NEW YORK (PAI) – When’s the last time a presidential hopeful walked a picket line?
How about Oct. 25, when Sen. Bernie Sanders, Ind.-Vt., addressed and marched with Communications Workers (CWA) in their picket line in Manhattan against Verizon?
The veteran lawmaker is the main challenger to former Secretary of State Hillary Clinton in next year’s Democratic presidential primaries. And the self-described “democratic socialist” is a strong and fervent supporter of workers and unions, and sponsor of pro-worker legislation.
“You’ve got corporate America making huge profits. Their CEOs get huge compensation packages and then with all of their money, what they do is they hire lawyers in order to make it harder for workers to survive in this country,” Sanders told the crowd in Times Square.
“What this campaign” – his campaign – “is all about is saying to corporate America: ‘You cannot get it all.’ That when worker productivity is skyrocketing, you’ve got to pay your workers decent wages, you’ve got to respect and negotiate with workers for decent contracts.”
The 40,000 Verizon workers, represented by CWA and the Electrical Workers, are in a long struggle with the highly profitable telecom firm over its takeback demands on health care, pensions, working conditions, the company’s outsourcing and more. The workers have been toiling without a contract since August, and picketing Verizon every chance they get.
The New York rally was the latest show of solidarity by the Verizon workers – and Sanders’ latest show of solidarity with all workers, especially union workers. Just the day before, Sanders penned an open letter blasting management’s move to kill Amalgamated Transit Union workers’ pensions in Grand Rapids, Mich. (See separate story).
“In June, Verizon proposed a new union contract, but CWA takes issue with some of its key points, including suggested pay increases, the structure of pension benefits, health care contributions, whether Verizon can contract out or offshore union jobs, and employees’ vacation time,” a CWA statement said.
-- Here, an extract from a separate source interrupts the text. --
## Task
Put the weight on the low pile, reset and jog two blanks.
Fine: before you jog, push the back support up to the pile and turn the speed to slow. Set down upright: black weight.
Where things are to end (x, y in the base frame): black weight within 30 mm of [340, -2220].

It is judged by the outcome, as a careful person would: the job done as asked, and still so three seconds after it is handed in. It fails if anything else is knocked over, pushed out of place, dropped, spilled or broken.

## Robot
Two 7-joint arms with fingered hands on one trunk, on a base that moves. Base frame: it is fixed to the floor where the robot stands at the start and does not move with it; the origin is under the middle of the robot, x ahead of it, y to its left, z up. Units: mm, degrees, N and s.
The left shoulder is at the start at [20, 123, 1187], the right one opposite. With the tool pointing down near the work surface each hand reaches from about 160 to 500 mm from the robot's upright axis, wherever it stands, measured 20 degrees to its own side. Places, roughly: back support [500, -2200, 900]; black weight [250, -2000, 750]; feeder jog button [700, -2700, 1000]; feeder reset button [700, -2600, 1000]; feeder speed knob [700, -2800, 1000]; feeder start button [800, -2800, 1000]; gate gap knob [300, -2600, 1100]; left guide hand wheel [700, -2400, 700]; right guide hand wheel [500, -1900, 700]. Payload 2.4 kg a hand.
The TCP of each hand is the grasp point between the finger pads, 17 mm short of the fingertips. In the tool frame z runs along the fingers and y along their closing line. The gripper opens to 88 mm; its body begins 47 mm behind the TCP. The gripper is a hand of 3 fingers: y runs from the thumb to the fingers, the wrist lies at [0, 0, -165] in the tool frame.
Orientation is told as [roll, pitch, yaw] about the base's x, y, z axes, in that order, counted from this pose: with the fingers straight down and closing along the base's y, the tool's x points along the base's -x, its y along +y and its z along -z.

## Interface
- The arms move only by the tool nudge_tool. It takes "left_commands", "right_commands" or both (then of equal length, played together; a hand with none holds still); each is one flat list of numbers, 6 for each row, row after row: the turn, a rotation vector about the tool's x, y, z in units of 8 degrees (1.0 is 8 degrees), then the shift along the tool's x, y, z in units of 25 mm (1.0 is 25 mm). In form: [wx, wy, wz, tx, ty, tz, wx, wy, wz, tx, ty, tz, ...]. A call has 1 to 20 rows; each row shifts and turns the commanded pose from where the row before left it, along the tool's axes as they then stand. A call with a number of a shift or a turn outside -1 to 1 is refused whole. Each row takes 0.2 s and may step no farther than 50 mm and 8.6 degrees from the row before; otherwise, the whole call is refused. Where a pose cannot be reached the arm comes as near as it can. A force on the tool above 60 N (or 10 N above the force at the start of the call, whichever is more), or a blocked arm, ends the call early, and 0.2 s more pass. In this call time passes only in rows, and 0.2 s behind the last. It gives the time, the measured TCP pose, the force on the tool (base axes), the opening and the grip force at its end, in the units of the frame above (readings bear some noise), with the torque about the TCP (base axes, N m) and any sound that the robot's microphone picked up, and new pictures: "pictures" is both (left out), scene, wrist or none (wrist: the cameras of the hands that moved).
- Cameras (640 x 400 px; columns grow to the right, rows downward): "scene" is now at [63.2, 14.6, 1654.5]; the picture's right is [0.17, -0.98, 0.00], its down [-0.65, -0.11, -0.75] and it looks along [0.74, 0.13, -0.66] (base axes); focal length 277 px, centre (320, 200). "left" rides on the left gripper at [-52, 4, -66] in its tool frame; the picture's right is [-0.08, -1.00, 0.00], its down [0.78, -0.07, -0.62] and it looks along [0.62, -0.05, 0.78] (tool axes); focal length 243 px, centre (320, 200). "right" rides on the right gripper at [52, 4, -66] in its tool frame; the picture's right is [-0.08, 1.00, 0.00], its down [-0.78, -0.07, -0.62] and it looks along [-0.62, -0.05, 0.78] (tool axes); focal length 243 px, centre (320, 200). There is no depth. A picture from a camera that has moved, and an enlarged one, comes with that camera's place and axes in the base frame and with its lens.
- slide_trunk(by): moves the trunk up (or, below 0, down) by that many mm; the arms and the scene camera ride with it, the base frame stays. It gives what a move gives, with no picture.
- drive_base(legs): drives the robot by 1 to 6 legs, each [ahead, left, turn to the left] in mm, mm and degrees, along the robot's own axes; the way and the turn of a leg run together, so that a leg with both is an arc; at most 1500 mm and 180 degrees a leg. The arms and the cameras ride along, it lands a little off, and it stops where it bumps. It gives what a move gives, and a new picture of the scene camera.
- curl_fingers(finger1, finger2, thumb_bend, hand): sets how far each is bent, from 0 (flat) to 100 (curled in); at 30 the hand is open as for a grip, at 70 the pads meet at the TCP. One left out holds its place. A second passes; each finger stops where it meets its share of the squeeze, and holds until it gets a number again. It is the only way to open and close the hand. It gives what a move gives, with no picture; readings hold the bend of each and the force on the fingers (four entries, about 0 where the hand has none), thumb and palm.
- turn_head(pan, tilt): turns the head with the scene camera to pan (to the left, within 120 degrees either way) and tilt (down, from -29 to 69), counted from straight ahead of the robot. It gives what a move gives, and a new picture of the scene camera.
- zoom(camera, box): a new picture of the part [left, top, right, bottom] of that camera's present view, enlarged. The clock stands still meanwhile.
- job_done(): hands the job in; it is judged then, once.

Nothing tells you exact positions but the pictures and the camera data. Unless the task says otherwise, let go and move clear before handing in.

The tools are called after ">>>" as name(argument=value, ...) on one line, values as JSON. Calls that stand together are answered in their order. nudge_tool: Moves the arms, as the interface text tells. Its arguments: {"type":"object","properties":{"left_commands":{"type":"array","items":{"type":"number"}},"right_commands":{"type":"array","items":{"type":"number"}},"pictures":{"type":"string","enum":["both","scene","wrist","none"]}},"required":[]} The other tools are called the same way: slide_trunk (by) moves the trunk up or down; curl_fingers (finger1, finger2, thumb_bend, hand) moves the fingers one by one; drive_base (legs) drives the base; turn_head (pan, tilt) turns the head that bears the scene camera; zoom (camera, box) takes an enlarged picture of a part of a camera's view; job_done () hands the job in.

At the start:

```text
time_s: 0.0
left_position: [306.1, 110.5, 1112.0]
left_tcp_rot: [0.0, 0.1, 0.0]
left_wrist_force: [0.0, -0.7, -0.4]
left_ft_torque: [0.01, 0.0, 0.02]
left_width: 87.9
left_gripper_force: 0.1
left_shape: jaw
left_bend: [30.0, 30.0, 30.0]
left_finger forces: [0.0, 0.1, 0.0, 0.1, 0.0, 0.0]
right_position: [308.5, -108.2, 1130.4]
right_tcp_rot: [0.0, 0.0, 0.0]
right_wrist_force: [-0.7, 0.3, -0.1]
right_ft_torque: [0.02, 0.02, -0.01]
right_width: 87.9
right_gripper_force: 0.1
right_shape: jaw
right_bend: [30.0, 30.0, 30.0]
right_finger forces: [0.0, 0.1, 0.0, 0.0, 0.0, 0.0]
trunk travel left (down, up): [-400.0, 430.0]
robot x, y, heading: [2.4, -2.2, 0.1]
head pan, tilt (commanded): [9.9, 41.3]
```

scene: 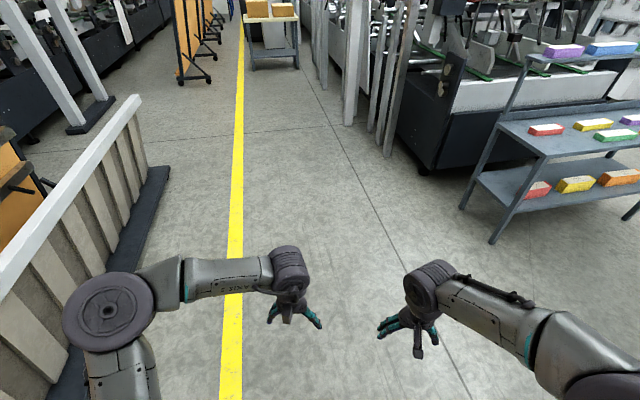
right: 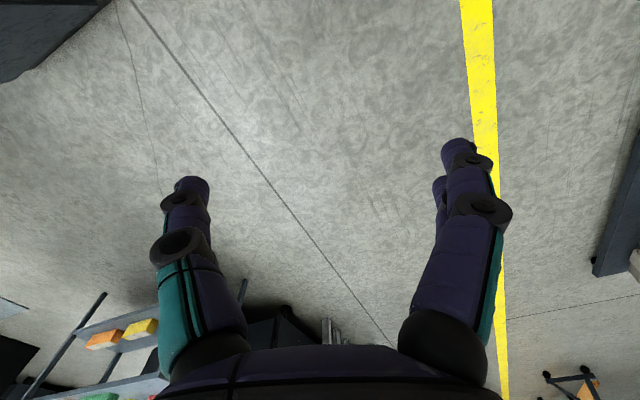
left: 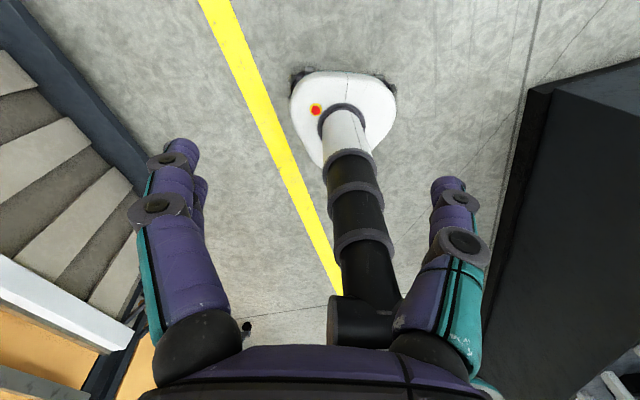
CWA is also battling Verizon on another front: Its failure to implement high-speed high-tech FiOS service in New York, Boston, Philadelphia and elsewhere, even though it made $9.6 billion in profits last year. And CEO Lowell MacAdam earned $18.3 million last year, including stock options and incentive pay, the AFL-CIO Executive Paywatch, using federal data, says.
“The company has barely moved off its initial June 22d proposal that made outrageous demands of Verizon workers. If this company is serious about reaching an agreement, it needs to start bargaining constructively and now,” said CWA District 2-13 Vice President Ed Mooney, the lead union bargainer.
“Let me get right to the point: The middle class in this country is disappearing and what Verizon is doing to their workers is exactly what has got to be fought if we are going to rebuild the American middle class,” Sanders, standing on the back of a flatbed truck, declared.
He also denounced Verizon for illegally firing Verizon Wireless worker Bianca Cunningham, who organized her coworkers in Brooklyn. The Brooklyn workers are bargaining their first contract and Verizon Wireless is refusing to negotiate – just like its parent firm.
“It is not acceptable to me that when workers form a union and negotiate for an entire year they can’t yet get a contract. That’s not what democracy is supposed to be about. That’s what rotten labor law is about, and we’re going to change that,” Sanders said.